Copy the whole extract provided, the one that starts with "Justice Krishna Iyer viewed".

Extract provided

****************************************

Justice Krishna Iyer viewed that re-distributive justice should be aimed at providing sufficient environmental facilities for developing the full human potential of the under privileged and this could be accomplished only when the utterly depressed groups could claim a fair share in public life and economic activity including employment under the State. This observation not only accommodates the Rawlsian concept of justice but also brings forth the idea of power sharing. This idea got fortified by Justice Mathew's analysis that equality of opportunity in matters of employment is comprised of the compensatory measures that need to be taken by the State with a view to putting the backward classes on par with the members of the other communities. This would in turn enable them to get their due share of representation in public service. By reading that the result oriented equality of opportunity aims to put backward classes on parity with the forward communities reveals Dworkin's concept of right to be treated as equals.
The Supreme Court further trod on the untraveled terrains of jurisprudence in Soshit Starting from the point of identifying the socio-economic rights as a part of human right, the Court went on to explore the theories of Dworkin and Rawls for their relevance and applicability in the Indian context of protective discrimination. Analyzing the Rawls's theory of justice, Justice Chinnappa Reddy said:
"If the statement that ‘Equality of Opportunity must yield Equality of Results‘ and if the fulfillment of Article 16(1) in Article 16(4) ever needed a philosophical foundation it is furnished by Rawls‘ theory of Justice and the Redress Princip1e".
Much light was shed by Justice Krishna Iyer on the idea of sharing the State's power. By holding that the special provision of reservation in the Constitution was not a jarring note but ‘fostered and furthered’ the idea of equality of opportunity, the Court re-emphasized its earlier position in Thomas. The Court's reformulation of the provision of reservation as a right and not a concession or privilege with a futuristic note that excellence and equality might co-operate fruitfully and need not compete destructively, is a significant attempt to reconcile the ever competing equalities within the single fabric of equality of opportunity in public employment. Justice Chinnappa Reddy got another opportunity for jurisprudential enquiry in Vasanth Kumar. He highlighted the necessity of extending need based justice to backward classes in the following words:
"They (the Scheduled Castes, the Scheduled Tribes and the other socially and educationally backward classes) need aid; they need facility; they need launching; they need propulsion. Their needs are their demands. The demands are matters of right and not philanthropy. They ask for parity and not charity".

****************************************

Data segment
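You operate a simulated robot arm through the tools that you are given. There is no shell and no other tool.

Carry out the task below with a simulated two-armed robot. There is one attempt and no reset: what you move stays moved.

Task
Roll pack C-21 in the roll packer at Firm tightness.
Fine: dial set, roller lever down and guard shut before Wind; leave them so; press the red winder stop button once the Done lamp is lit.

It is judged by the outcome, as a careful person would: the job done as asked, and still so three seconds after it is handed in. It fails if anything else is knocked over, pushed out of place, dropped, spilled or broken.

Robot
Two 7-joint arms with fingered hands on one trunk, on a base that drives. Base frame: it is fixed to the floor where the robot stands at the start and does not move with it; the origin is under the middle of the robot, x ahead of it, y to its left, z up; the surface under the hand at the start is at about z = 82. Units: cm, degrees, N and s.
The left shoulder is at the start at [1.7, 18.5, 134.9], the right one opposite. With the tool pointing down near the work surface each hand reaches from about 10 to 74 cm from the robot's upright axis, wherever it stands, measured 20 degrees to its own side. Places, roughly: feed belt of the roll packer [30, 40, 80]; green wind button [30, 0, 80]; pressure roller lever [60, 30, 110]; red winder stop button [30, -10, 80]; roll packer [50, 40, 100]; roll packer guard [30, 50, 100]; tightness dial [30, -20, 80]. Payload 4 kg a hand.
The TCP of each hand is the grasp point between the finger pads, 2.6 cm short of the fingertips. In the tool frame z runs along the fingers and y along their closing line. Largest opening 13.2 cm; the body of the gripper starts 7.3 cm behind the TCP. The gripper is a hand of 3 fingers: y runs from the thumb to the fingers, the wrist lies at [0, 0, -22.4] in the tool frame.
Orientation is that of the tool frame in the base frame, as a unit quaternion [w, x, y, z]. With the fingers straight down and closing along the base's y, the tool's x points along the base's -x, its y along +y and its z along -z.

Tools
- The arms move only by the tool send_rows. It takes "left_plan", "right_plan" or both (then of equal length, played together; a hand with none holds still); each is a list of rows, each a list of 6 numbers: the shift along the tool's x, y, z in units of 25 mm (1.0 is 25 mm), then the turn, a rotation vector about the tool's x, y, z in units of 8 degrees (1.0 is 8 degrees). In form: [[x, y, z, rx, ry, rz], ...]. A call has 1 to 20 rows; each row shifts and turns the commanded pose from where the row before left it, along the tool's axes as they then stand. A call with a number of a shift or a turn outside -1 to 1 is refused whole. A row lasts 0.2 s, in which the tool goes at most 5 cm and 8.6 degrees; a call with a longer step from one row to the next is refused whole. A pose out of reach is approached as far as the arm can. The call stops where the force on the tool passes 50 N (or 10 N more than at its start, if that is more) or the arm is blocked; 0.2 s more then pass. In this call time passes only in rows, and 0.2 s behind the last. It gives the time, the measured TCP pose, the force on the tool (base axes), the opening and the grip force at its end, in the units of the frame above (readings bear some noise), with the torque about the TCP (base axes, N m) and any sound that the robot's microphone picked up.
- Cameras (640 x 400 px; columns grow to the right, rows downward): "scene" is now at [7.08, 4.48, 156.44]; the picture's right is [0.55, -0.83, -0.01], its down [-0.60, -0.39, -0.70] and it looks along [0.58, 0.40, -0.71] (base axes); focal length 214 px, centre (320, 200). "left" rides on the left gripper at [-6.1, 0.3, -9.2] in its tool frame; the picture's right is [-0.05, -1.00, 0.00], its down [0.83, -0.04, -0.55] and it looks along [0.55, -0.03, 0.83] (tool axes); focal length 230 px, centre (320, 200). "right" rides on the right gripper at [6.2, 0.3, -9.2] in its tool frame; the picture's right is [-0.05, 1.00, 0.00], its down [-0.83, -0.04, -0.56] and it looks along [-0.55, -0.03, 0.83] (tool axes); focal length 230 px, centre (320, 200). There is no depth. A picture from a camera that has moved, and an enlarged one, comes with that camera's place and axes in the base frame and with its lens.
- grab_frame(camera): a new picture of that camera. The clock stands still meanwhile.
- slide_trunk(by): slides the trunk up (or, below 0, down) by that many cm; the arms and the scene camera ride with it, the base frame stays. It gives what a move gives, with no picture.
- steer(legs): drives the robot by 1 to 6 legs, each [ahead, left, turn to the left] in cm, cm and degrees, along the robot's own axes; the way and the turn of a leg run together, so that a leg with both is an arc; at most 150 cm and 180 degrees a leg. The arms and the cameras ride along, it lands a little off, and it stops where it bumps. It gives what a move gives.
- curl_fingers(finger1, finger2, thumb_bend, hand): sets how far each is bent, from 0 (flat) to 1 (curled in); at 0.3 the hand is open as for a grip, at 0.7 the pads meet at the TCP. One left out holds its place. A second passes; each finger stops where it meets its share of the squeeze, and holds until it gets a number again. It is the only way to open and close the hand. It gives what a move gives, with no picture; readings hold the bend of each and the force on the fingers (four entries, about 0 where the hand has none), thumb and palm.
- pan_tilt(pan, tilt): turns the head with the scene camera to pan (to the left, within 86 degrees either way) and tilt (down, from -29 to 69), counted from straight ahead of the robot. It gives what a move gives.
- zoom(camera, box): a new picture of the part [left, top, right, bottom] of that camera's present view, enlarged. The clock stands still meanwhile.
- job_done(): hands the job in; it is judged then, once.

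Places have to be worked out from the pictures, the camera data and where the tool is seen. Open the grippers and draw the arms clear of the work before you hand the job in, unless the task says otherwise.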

****************************************

Output for this task
Justice Krishna Iyer viewed that re-distributive justice should be aimed at providing sufficient environmental facilities for developing the full human potential of the under privileged and this could be accomplished only when the utterly depressed groups could claim a fair share in public life and economic activity including employment under the State. This observation not only accommodates the Rawlsian concept of justice but also brings forth the idea of power sharing. This idea got fortified by Justice Mathew's analysis that equality of opportunity in matters of employment is comprised of the compensatory measures that need to be taken by the State with a view to putting the backward classes on par with the members of the other communities. This would in turn enable them to get their due share of representation in public service. By reading that the result oriented equality of opportunity aims to put backward classes on parity with the forward communities reveals Dworkin's concept of right to be treated as equals.
The Supreme Court further trod on the untraveled terrains of jurisprudence in Soshit Starting from the point of identifying the socio-economic rights as a part of human right, the Court went on to explore the theories of Dworkin and Rawls for their relevance and applicability in the Indian context of protective discrimination. Analyzing the Rawls's theory of justice, Justice Chinnappa Reddy said:
"If the statement that ‘Equality of Opportunity must yield Equality of Results‘ and if the fulfillment of Article 16(1) in Article 16(4) ever needed a philosophical foundation it is furnished by Rawls‘ theory of Justice and the Redress Princip1e".
Much light was shed by Justice Krishna Iyer on the idea of sharing the State's power. By holding that the special provision of reservation in the Constitution was not a jarring note but ‘fostered and furthered’ the idea of equality of opportunity, the Court re-emphasized its earlier position in Thomas. The Court's reformulation of the provision of reservation as a right and not a concession or privilege with a futuristic note that excellence and equality might co-operate fruitfully and need not compete destructively, is a significant attempt to reconcile the ever competing equalities within the single fabric of equality of opportunity in public employment. Justice Chinnappa Reddy got another opportunity for jurisprudential enquiry in Vasanth Kumar. He highlighted the necessity of extending need based justice to backward classes in the following words:
"They (the Scheduled Castes, the Scheduled Tribes and the other socially and educationally backward classes) need aid; they need facility; they need launching; they need propulsion. Their needs are their demands. The demands are matters of right and not philanthropy. They ask for parity and not charity".